次世代の建物は、消費エネルギーが限りなくゼロになる
消費エネルギーの削減が進まない建築分野
地球温暖化を防ぐために、二酸化炭素の削減に多くの国が取り組んでいます。日本もパリ協定で2030年度までに2013年度比26%削減することを目標としました。これを実現するためには、省エネや再生可能エネルギーを利用して化石燃料の使用を抑えることが必要です。しかし建築分野では、エネルギー消費が全体の約3割を占めるにもかかわらず、消費の削減が進んでいないのが現状です。そのため、政府も建築分野のエネルギー消費4割削減を目標としています。
ZEBで新築建物を省エネ・再エネ対応に
建築分野のエネルギー削減が進まないのは、古い建築物が多いためです。今注目されているのが、ZEB(ネット・ゼロ・エネルギー・ビル)という考え方です。これは、省エネや再生可能エネルギーの使用でランニングコストをゼロに近づけるという考え方です。

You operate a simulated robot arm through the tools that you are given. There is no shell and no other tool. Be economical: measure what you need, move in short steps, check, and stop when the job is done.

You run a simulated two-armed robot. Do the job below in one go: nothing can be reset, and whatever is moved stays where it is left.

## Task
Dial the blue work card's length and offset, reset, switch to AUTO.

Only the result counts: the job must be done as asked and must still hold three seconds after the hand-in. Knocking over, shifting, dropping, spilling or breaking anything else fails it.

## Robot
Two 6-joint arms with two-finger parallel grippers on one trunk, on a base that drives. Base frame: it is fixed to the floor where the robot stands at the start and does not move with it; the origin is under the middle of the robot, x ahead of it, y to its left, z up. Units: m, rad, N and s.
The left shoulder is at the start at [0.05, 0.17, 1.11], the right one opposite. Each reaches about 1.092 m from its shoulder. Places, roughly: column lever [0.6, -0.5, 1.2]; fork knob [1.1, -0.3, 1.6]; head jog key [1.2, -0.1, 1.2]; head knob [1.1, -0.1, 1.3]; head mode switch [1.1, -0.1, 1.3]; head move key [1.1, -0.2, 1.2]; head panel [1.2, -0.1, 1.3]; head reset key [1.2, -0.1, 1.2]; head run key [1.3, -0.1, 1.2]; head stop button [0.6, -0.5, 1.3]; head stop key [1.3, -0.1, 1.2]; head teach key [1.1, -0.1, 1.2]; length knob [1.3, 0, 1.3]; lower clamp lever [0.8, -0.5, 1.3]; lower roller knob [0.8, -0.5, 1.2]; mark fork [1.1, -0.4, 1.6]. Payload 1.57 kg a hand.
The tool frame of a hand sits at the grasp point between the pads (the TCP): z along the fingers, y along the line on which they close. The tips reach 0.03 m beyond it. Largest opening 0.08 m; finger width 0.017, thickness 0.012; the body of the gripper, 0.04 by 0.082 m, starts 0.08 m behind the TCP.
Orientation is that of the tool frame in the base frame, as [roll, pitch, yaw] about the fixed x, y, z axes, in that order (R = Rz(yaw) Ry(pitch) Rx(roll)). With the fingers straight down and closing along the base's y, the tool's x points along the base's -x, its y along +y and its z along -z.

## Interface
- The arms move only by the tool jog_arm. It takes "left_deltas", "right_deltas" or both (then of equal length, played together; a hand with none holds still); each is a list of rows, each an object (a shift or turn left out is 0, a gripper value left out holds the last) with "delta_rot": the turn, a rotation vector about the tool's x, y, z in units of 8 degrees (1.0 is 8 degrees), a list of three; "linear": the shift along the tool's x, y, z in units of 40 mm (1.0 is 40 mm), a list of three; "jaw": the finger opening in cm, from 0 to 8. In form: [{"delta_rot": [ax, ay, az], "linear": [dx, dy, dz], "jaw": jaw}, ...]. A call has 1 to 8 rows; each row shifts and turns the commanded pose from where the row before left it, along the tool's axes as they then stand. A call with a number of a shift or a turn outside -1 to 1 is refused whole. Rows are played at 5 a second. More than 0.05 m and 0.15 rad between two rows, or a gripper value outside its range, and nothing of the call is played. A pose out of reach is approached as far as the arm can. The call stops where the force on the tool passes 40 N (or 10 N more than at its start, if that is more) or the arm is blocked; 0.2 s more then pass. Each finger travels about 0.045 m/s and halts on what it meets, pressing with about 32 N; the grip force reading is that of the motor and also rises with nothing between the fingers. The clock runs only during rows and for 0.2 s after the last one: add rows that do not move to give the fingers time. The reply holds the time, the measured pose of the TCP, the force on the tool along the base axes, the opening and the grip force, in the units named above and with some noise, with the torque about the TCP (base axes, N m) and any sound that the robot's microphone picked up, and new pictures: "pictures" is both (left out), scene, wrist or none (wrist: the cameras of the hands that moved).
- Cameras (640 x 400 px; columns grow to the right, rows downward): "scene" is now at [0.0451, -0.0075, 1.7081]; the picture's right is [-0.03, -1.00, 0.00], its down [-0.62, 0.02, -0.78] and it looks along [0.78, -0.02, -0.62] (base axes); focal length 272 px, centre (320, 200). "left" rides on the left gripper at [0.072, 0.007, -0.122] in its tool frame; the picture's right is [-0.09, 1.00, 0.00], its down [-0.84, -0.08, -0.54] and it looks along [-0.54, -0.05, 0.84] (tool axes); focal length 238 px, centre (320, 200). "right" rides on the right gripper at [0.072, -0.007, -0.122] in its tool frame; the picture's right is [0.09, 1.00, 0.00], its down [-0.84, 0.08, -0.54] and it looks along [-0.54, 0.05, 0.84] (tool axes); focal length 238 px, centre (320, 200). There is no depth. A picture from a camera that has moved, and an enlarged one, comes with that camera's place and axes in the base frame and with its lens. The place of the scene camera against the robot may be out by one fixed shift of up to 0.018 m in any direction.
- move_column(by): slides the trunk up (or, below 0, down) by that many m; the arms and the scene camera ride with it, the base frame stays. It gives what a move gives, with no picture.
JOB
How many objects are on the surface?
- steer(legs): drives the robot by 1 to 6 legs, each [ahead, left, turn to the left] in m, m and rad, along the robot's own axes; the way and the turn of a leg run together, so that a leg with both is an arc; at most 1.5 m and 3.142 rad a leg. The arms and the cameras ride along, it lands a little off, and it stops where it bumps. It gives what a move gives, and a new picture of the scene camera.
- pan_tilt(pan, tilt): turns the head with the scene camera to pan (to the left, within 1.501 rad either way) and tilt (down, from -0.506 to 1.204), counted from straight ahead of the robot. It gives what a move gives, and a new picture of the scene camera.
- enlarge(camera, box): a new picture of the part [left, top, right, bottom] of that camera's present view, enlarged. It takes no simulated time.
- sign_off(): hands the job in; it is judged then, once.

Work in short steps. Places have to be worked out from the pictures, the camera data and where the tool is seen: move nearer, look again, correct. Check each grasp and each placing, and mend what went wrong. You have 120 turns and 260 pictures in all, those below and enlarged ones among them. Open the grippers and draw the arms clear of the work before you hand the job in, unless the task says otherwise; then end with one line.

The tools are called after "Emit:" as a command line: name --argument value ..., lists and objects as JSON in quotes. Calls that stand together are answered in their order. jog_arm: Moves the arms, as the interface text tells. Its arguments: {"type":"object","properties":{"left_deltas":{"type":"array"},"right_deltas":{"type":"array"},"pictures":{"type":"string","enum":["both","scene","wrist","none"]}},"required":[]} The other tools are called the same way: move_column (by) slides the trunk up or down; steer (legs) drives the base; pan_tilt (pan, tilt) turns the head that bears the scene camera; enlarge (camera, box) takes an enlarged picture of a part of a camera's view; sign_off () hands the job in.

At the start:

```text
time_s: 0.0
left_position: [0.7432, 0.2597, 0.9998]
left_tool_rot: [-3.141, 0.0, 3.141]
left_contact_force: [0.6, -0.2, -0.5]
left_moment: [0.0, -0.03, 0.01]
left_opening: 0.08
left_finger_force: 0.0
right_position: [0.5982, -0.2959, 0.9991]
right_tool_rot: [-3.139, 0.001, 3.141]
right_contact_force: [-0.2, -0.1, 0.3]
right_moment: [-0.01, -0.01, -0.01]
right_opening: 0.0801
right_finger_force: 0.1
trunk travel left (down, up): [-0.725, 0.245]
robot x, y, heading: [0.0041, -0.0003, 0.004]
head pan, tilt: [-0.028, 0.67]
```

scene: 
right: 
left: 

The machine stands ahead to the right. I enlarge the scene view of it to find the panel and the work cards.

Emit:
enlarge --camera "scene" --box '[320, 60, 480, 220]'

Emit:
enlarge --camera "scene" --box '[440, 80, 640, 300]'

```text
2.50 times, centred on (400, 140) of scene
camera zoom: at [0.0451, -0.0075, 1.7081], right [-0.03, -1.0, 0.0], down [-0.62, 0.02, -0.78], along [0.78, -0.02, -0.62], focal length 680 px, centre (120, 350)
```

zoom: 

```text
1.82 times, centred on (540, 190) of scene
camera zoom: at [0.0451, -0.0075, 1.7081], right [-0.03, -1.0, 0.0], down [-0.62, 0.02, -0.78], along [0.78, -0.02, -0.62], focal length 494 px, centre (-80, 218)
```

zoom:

太陽光パネルを設置して、昼間は太陽光で発電された電気を利用し、余った電気は充電します。充電された電気は夜間に使用し、電気自動車のバッテリーに充電することも可能です。また、太陽熱を利用する省エネ対策では、家庭用として太陽熱利用の給湯器を利用します。ビル用では、空気中の水分を除湿剤で除去して空調を行う「デシカント空調機」があります。これは太陽熱を利用することができ、冷媒を用いた通常の空調機に比べ格段にコストを抑えることができます。
電力のピークをカットする
建物そのものの省エネ性能を高める方法もあります。断熱材を利用したり、窓をペアガラスにしたり、サッシをアルミではなく熱伝導率の低い樹脂製にすることで、冷暖房の使用を抑えることができます。これからの技術としては「デマンドレスポンス」があります。通常、電気の供給調整は供給側で行われていますが、デマンドレスポンスはITを利用して空調の設定温度を調整したり、需要側にある充電器などを共有したりすることで、需要側で電気利用が急激に高まるピークの電力を低くするというものです。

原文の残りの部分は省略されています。